The framework for enforcing competition law needs to adapt to a world of algorithmic pricing. This could include monitoring digital markets in much more automated ways, building test environments where the algorithms of companies under investigation can be examined to see how they react to shocks, or asking companies to consider the distributional effects of their pricing policies.
Algorithms are here to stay. Competition authorities and regulators will need to adapt to this new world. Yet it is also important to keep in mind that algorithms can help to break down barriers to competition and make markets more effective.
1 Ezrachi, A. and Stucke, M.E. (2016), Virtual Competition: The Promise and Perils of the Algorithm-Driven Economy, Harvard University Press.
2 Vestager, M. (2017), ‘Algorithms and competition’, speech, Bundeskartellamt 18th Conference on Competition, Berlin, 16 March.

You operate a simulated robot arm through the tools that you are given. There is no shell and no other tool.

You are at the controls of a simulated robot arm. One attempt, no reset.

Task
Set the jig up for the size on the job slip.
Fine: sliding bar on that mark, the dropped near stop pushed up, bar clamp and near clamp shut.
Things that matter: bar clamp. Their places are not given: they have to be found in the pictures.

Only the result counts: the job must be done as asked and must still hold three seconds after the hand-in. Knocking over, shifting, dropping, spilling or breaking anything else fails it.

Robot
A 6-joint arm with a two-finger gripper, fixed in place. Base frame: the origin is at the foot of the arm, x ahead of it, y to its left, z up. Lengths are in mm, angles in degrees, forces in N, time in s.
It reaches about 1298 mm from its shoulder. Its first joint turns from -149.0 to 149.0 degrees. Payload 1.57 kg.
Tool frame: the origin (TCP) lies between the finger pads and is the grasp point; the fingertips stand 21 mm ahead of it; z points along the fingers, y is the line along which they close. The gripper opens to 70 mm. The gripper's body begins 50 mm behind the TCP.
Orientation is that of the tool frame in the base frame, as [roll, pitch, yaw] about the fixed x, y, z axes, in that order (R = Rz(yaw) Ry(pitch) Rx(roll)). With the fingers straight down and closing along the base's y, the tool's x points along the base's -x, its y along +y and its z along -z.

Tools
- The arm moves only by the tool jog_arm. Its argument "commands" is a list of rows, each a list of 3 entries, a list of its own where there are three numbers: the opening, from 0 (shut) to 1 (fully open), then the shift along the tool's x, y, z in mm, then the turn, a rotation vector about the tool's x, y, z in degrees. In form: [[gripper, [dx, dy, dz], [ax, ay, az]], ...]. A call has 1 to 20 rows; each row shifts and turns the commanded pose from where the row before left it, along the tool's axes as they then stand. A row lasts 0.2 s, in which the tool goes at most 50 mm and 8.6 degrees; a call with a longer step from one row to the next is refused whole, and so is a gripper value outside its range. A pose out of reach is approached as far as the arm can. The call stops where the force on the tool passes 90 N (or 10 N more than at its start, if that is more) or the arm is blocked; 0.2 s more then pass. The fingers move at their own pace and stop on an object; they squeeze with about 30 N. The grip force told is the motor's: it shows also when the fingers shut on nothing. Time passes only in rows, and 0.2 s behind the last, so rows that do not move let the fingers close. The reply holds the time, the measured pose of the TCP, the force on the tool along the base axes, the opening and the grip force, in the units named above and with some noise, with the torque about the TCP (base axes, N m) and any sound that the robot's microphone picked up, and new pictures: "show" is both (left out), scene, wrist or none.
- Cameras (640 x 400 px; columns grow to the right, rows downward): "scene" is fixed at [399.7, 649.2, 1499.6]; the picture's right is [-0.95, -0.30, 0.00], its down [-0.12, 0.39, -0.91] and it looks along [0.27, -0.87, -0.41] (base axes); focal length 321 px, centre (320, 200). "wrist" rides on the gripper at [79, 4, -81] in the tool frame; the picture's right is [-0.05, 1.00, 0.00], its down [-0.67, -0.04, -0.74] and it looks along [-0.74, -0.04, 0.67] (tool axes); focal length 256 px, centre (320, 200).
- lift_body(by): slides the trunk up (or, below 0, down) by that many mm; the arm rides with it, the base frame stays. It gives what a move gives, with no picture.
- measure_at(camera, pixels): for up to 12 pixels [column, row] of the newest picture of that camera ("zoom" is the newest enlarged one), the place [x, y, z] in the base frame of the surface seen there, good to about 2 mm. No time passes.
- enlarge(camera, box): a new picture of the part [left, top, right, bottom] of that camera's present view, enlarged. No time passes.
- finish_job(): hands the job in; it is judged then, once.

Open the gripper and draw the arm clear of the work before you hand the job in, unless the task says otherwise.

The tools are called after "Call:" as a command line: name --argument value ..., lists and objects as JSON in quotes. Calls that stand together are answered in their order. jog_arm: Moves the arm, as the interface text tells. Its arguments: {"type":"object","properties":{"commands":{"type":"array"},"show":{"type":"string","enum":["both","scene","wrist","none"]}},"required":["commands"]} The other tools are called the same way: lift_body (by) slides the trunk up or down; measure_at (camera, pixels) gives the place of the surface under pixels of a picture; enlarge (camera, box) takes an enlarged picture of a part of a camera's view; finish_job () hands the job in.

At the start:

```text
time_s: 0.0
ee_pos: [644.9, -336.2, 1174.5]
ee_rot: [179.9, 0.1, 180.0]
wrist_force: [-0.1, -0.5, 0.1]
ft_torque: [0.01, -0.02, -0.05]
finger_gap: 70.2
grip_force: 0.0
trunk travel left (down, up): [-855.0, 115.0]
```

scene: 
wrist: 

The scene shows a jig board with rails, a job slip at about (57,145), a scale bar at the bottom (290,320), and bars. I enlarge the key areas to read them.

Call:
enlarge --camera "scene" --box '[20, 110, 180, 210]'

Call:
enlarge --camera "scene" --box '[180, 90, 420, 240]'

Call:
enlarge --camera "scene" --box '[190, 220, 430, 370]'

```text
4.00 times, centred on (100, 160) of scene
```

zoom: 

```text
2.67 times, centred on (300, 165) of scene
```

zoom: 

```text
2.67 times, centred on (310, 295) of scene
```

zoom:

3 OECD (2017), ‘Algorithms and Collusion – Background Note by the Secretariat’, 9 June, DAF/COMP(2017).
4 Streitfeld, D. (2000), ‘On the Web, Price Tags Blur’, The Washington Post, 27 September.
5 See Lum, K. and Isaac, W. (2016), ‘To predict and serve?’, Significance, 13:5, October, pp. 14–19; and Larson, J., Mattu, S., Kirchner, L. and Angwin, J. (2016), ‘How We Analyzed the COMPAS Recidivism Algorithm’, ProPublica, 23 May.